**Problem description**
Write the listing out again, all of it, word for word.

**Material**
/---
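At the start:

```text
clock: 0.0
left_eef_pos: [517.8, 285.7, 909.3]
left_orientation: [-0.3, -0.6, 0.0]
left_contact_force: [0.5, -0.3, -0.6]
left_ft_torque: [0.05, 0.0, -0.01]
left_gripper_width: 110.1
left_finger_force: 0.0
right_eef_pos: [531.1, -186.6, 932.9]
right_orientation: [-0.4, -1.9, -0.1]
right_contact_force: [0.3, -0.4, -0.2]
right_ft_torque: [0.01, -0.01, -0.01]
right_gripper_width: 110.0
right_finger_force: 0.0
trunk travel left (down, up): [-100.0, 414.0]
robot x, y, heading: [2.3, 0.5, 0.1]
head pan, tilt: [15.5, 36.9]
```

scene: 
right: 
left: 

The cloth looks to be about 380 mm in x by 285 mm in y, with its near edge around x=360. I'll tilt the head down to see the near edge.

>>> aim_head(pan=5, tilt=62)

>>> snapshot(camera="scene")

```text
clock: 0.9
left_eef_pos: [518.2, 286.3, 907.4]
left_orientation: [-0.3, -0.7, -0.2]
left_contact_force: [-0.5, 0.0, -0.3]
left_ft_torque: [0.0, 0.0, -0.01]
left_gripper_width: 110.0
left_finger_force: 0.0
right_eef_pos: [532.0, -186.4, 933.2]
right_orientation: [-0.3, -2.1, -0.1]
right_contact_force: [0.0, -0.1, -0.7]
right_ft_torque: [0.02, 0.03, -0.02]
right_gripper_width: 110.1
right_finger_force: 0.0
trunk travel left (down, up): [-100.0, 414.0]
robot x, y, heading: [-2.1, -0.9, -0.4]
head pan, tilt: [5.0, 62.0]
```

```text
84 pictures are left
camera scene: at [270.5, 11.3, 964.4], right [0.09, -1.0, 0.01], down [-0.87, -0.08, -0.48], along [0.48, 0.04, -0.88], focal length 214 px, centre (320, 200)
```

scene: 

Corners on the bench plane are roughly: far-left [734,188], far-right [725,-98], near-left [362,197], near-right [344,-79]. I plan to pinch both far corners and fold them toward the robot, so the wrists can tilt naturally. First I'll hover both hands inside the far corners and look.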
\---
**Right answer**
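At the start:

```text
clock: 0.0
left_eef_pos: [517.8, 285.7, 909.3]
left_orientation: [-0.3, -0.6, 0.0]
left_contact_force: [0.5, -0.3, -0.6]
left_ft_torque: [0.05, 0.0, -0.01]
left_gripper_width: 110.1
left_finger_force: 0.0
right_eef_pos: [531.1, -186.6, 932.9]
right_orientation: [-0.4, -1.9, -0.1]
right_contact_force: [0.3, -0.4, -0.2]
right_ft_torque: [0.01, -0.01, -0.01]
right_gripper_width: 110.0
right_finger_force: 0.0
trunk travel left (down, up): [-100.0, 414.0]
robot x, y, heading: [2.3, 0.5, 0.1]
head pan, tilt: [15.5, 36.9]
```

scene: 
right: 
left: 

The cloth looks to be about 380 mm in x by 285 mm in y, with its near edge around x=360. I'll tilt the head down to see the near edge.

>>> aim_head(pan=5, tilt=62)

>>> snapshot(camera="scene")

```text
clock: 0.9
left_eef_pos: [518.2, 286.3, 907.4]
left_orientation: [-0.3, -0.7, -0.2]
left_contact_force: [-0.5, 0.0, -0.3]
left_ft_torque: [0.0, 0.0, -0.01]
left_gripper_width: 110.0
left_finger_force: 0.0
right_eef_pos: [532.0, -186.4, 933.2]
right_orientation: [-0.3, -2.1, -0.1]
right_contact_force: [0.0, -0.1, -0.7]
right_ft_torque: [0.02, 0.03, -0.02]
right_gripper_width: 110.1
right_finger_force: 0.0
trunk travel left (down, up): [-100.0, 414.0]
robot x, y, heading: [-2.1, -0.9, -0.4]
head pan, tilt: [5.0, 62.0]
```

```text
84 pictures are left
camera scene: at [270.5, 11.3, 964.4], right [0.09, -1.0, 0.01], down [-0.87, -0.08, -0.48], along [0.48, 0.04, -0.88], focal length 214 px, centre (320, 200)
```

scene: 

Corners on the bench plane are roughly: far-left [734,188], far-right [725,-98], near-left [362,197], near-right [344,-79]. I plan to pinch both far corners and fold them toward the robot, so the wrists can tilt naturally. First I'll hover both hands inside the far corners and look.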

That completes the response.